The plaintiff arrested the Golden Petroleum on a warrant of arrest for a claim of USD 146,249.72, being the balance of the price of goods or materials supplied to the ship at the defendant's request. The ship was subsequently released from arrest on security. The goods supplied to the ship were bunker oil. However, the oil delivered to the ship was not for its own use or consumption, but was intended for sale to other ships.
The Assistant Registrar upheld the defendant's application to set aside the writ of summons on the basis that: first, the endorsement of the writ of summons was defective in that it did not include a statement that the goods supplied were 'for the ship’s operation'; and secondly, the plaintiff’s claim was not within the admiralty jurisdiction of the Court. The Assistant Registrar ordered that the warrant of arrest be set aside, and the security be returned to the defendants.
The plaintiff appealed against the decision of the Assistant Registrar to the High Court. In the main, the appeal was concerned with the proper construction of s 3(1)(l) of the High Court (Admiralty Jurisdiction) Act (Cap 123) (equivalent to art 1.1.k of the Arrest Convention 1952). The relevant portion of the section reads:
The admiralty jurisdiction of the High Court shall be as follows, that is to say, jurisdiction to hear and determine any of the following questions or claims:… (l) any claim in respect of goods or materials supplied to a ship for her operation or maintenance; …
The plaintiff argued that its claim fell within the scope and ambit of s 3(1)(l) in accordance with the ordinary and natural meaning of the word 'operation'. 'Operation' meant anything done or procured to facilitate and ensure the profitable exploitation of the defendant's business, with the ship as the vehicle. To confine the meaning of 'operation' to the requirements of a voyage in a strict sense, ie bunker oil to enable the ship to get from point A to point B, or for the purpose of ship stability, was bizarre and eccentric.

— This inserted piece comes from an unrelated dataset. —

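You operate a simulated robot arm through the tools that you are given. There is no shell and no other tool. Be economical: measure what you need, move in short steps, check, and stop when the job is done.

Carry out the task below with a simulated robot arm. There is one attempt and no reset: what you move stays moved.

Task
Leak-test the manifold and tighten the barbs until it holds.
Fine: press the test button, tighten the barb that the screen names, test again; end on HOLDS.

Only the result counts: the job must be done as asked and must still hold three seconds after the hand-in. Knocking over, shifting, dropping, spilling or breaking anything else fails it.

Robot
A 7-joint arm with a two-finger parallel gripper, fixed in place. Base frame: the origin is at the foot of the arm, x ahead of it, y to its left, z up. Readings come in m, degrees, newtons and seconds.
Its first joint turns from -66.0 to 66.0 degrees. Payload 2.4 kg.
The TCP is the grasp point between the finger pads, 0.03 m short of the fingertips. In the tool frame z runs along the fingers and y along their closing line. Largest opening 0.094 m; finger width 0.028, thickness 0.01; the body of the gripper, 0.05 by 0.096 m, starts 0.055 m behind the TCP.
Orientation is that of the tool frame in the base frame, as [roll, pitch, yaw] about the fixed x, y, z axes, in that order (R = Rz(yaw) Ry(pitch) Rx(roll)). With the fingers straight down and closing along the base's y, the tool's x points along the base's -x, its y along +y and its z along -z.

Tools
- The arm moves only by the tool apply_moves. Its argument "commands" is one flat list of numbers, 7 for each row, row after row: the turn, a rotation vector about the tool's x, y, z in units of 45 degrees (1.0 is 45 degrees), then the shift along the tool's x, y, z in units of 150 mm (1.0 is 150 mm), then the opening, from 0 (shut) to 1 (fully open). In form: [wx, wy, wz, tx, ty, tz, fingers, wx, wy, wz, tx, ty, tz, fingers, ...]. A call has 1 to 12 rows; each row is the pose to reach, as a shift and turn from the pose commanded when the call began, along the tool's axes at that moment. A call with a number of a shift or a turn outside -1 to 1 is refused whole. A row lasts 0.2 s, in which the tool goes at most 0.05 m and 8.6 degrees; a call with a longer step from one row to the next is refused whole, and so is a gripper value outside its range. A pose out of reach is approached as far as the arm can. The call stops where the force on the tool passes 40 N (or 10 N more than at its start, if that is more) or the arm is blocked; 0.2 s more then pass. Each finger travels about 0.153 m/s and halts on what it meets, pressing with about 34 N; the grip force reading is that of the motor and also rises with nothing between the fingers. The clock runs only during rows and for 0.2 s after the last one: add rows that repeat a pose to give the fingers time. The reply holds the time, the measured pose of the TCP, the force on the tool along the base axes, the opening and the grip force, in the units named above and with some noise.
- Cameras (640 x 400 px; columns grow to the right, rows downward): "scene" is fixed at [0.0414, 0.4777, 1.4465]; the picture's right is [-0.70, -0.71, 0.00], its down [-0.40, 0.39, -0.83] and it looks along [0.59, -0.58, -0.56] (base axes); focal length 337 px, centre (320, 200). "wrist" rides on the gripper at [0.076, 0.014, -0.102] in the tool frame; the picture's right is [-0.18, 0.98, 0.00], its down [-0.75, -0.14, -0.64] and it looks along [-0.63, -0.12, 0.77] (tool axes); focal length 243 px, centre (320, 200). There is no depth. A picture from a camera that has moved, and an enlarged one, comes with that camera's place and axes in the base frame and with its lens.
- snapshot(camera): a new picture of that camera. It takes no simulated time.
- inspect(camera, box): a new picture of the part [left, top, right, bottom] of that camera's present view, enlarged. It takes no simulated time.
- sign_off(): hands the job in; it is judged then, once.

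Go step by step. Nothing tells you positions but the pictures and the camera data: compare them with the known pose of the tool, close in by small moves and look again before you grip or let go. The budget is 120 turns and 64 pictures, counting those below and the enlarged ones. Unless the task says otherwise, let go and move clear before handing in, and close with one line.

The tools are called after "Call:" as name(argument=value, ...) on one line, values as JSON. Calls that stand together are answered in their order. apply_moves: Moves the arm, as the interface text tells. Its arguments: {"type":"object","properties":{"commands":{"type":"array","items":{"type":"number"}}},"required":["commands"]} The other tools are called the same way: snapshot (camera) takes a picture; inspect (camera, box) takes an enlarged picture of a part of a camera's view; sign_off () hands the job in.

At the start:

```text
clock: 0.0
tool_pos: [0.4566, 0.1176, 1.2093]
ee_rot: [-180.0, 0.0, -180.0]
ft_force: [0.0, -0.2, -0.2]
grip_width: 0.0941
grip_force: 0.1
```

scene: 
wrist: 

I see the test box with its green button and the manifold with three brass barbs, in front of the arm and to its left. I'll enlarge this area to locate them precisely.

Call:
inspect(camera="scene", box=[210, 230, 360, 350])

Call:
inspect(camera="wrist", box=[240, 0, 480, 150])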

The defendant argued that the word 'operation', appearing as it did with the word 'maintenance', must be construed in the same context. 'Operation of a ship' means the operation of a ship as an item of machinery. Section 3(1)(l) was not concerned with the business or profit-making aspects of a ship.
Held: Appeal dismissed.
The phrase 'operation of the ship', even if construed liberally, would necessarily entail an aspect of consumption or an element of internal activity, function, utility, or exploitation of the goods supplied, within or by the ship. The meaning of the word 'operation' is not restricted only to the ship's mechanical or motility aspects, which enable it to move from port to port. No distinction can be drawn between necessaries for the ship and necessaries for the voyage and all things reasonably requisite for the particular adventure on which the ship is bound are comprised in this category. Nevertheless, the historical background connotes that the goods supplied to the ship must be linked to the working or running of that ship. Bunker oil supplied to the ship for sale to other ships could not be conceived as goods supplied for its operation. The phrase 'operation of the ship' should not be equated with the business activities of the shipowner, and the section as enacted could not cover goods which are loaded onto the ship only to be unloaded or disposed of soon thereafter by sale.
All the cases referred to, including The River Rima [1998] 2 Lloyd's Law Rep 93 (CMI692), do embrace a segment of direct user for or consumption by or within the ship. Goods supplied to the ship for sale, as in this case, could not possibly be bracketed with the user referred to in the cases.
Here, all that was within the contemplation of the parties was that the bunker oil was to be sold to third-party ships, the particular ship in question to be decided by the defendant. This clearly made the contract in question one for the supply of bunker oil to the defendant shipowner, as opposed to a contract for the supply of bunker oil to a ship.
The statement of claim and letter of demand reflected a running account between the plaintiff and the shipowner. A ship could not be liable to arrest for a general balance of account merely by appropriating the receipt and payments in such a manner as to show a balance due for necessaries. The fact that there was a running account between the parties was not made known to the Court when the warrant of arrest was originally issued. A failure to make full and frank disclosure to the Court would entitle the defendant to discharge the warrant without consideration of the merits.